┏━━
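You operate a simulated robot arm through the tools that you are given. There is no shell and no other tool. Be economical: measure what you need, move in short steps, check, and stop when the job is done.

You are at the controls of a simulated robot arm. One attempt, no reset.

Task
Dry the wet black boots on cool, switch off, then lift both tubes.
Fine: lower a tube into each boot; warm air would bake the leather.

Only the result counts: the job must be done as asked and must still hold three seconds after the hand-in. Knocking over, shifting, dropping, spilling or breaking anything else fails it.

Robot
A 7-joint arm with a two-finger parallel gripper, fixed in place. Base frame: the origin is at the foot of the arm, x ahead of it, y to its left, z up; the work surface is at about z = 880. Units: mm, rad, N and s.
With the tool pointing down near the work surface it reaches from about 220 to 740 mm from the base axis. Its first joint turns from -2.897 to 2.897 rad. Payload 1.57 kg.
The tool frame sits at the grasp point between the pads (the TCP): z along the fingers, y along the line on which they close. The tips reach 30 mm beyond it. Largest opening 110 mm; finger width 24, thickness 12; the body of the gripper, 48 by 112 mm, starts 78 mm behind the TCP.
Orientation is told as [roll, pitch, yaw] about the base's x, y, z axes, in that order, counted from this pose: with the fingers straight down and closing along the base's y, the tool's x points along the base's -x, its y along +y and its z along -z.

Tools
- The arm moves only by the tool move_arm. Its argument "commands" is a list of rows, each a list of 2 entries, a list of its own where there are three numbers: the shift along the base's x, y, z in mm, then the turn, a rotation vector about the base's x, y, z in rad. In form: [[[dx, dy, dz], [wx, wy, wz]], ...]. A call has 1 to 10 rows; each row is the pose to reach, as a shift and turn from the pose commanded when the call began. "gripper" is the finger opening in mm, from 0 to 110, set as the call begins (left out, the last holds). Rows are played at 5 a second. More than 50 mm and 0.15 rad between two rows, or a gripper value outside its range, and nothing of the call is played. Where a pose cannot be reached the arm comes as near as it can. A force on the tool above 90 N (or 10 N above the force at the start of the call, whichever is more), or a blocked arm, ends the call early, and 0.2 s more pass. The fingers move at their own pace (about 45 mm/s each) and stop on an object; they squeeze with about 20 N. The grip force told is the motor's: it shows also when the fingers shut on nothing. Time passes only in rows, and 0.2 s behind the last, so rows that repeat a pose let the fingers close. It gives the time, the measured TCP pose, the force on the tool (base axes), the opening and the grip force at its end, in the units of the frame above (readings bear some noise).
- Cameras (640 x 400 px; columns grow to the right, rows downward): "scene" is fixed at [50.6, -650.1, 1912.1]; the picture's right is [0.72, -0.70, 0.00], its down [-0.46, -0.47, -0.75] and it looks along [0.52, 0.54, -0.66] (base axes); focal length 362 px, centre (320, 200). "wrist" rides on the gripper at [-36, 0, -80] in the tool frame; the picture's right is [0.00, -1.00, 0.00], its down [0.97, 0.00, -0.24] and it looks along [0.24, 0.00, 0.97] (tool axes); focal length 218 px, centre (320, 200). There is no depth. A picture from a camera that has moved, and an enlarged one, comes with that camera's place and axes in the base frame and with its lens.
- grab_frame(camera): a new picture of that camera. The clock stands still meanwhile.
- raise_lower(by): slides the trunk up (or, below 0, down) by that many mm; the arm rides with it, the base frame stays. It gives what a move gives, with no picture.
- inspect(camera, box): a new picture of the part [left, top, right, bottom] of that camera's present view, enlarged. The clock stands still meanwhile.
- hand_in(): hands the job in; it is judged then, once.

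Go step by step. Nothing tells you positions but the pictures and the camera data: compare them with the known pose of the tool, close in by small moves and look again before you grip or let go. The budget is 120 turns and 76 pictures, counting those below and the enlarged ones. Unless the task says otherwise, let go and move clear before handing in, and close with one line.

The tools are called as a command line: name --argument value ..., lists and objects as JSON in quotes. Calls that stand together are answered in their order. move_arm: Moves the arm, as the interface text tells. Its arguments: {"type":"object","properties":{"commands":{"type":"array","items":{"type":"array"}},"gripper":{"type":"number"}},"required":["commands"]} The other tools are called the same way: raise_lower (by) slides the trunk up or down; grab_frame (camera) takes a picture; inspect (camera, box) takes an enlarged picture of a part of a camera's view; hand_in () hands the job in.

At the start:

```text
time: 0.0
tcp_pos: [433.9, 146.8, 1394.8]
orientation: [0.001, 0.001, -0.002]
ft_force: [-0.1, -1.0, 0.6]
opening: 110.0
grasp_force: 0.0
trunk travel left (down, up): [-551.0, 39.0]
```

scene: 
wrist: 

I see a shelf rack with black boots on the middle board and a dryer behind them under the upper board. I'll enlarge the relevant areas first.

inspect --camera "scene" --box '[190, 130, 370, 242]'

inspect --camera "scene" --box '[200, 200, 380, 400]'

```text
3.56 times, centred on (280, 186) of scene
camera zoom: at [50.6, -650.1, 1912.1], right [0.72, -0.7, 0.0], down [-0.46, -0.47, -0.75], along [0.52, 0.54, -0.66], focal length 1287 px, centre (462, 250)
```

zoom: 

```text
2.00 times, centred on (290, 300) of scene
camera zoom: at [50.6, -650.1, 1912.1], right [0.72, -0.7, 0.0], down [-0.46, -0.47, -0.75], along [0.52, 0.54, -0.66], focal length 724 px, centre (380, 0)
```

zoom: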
┗━━
**Exercise objective:** Restate the whole of the material exactly.

**Output of the task:**
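You operate a simulated robot arm through the tools that you are given. There is no shell and no other tool. Be economical: measure what you need, move in short steps, check, and stop when the job is done.

You are at the controls of a simulated robot arm. One attempt, no reset.

Task
Dry the wet black boots on cool, switch off, then lift both tubes.
Fine: lower a tube into each boot; warm air would bake the leather.

Only the result counts: the job must be done as asked and must still hold three seconds after the hand-in. Knocking over, shifting, dropping, spilling or breaking anything else fails it.

Robot
A 7-joint arm with a two-finger parallel gripper, fixed in place. Base frame: the origin is at the foot of the arm, x ahead of it, y to its left, z up; the work surface is at about z = 880. Units: mm, rad, N and s.
With the tool pointing down near the work surface it reaches from about 220 to 740 mm from the base axis. Its first joint turns from -2.897 to 2.897 rad. Payload 1.57 kg.
The tool frame sits at the grasp point between the pads (the TCP): z along the fingers, y along the line on which they close. The tips reach 30 mm beyond it. Largest opening 110 mm; finger width 24, thickness 12; the body of the gripper, 48 by 112 mm, starts 78 mm behind the TCP.
Orientation is told as [roll, pitch, yaw] about the base's x, y, z axes, in that order, counted from this pose: with the fingers straight down and closing along the base's y, the tool's x points along the base's -x, its y along +y and its z along -z.

Tools
- The arm moves only by the tool move_arm. Its argument "commands" is a list of rows, each a list of 2 entries, a list of its own where there are three numbers: the shift along the base's x, y, z in mm, then the turn, a rotation vector about the base's x, y, z in rad. In form: [[[dx, dy, dz], [wx, wy, wz]], ...]. A call has 1 to 10 rows; each row is the pose to reach, as a shift and turn from the pose commanded when the call began. "gripper" is the finger opening in mm, from 0 to 110, set as the call begins (left out, the last holds). Rows are played at 5 a second. More than 50 mm and 0.15 rad between two rows, or a gripper value outside its range, and nothing of the call is played. Where a pose cannot be reached the arm comes as near as it can. A force on the tool above 90 N (or 10 N above the force at the start of the call, whichever is more), or a blocked arm, ends the call early, and 0.2 s more pass. The fingers move at their own pace (about 45 mm/s each) and stop on an object; they squeeze with about 20 N. The grip force told is the motor's: it shows also when the fingers shut on nothing. Time passes only in rows, and 0.2 s behind the last, so rows that repeat a pose let the fingers close. It gives the time, the measured TCP pose, the force on the tool (base axes), the opening and the grip force at its end, in the units of the frame above (readings bear some noise).
- Cameras (640 x 400 px; columns grow to the right, rows downward): "scene" is fixed at [50.6, -650.1, 1912.1]; the picture's right is [0.72, -0.70, 0.00], its down [-0.46, -0.47, -0.75] and it looks along [0.52, 0.54, -0.66] (base axes); focal length 362 px, centre (320, 200). "wrist" rides on the gripper at [-36, 0, -80] in the tool frame; the picture's right is [0.00, -1.00, 0.00], its down [0.97, 0.00, -0.24] and it looks along [0.24, 0.00, 0.97] (tool axes); focal length 218 px, centre (320, 200). There is no depth. A picture from a camera that has moved, and an enlarged one, comes with that camera's place and axes in the base frame and with its lens.
- grab_frame(camera): a new picture of that camera. The clock stands still meanwhile.
- raise_lower(by): slides the trunk up (or, below 0, down) by that many mm; the arm rides with it, the base frame stays. It gives what a move gives, with no picture.
- inspect(camera, box): a new picture of the part [left, top, right, bottom] of that camera's present view, enlarged. The clock stands still meanwhile.
- hand_in(): hands the job in; it is judged then, once.

Go step by step. Nothing tells you positions but the pictures and the camera data: compare them with the known pose of the tool, close in by small moves and look again before you grip or let go. The budget is 120 turns and 76 pictures, counting those below and the enlarged ones. Unless the task says otherwise, let go and move clear before handing in, and close with one line.

The tools are called as a command line: name --argument value ..., lists and objects as JSON in quotes. Calls that stand together are answered in their order. move_arm: Moves the arm, as the interface text tells. Its arguments: {"type":"object","properties":{"commands":{"type":"array","items":{"type":"array"}},"gripper":{"type":"number"}},"required":["commands"]} The other tools are called the same way: raise_lower (by) slides the trunk up or down; grab_frame (camera) takes a picture; inspect (camera, box) takes an enlarged picture of a part of a camera's view; hand_in () hands the job in.

At the start:

```text
time: 0.0
tcp_pos: [433.9, 146.8, 1394.8]
orientation: [0.001, 0.001, -0.002]
ft_force: [-0.1, -1.0, 0.6]
opening: 110.0
grasp_force: 0.0
trunk travel left (down, up): [-551.0, 39.0]
```

scene: 
wrist: 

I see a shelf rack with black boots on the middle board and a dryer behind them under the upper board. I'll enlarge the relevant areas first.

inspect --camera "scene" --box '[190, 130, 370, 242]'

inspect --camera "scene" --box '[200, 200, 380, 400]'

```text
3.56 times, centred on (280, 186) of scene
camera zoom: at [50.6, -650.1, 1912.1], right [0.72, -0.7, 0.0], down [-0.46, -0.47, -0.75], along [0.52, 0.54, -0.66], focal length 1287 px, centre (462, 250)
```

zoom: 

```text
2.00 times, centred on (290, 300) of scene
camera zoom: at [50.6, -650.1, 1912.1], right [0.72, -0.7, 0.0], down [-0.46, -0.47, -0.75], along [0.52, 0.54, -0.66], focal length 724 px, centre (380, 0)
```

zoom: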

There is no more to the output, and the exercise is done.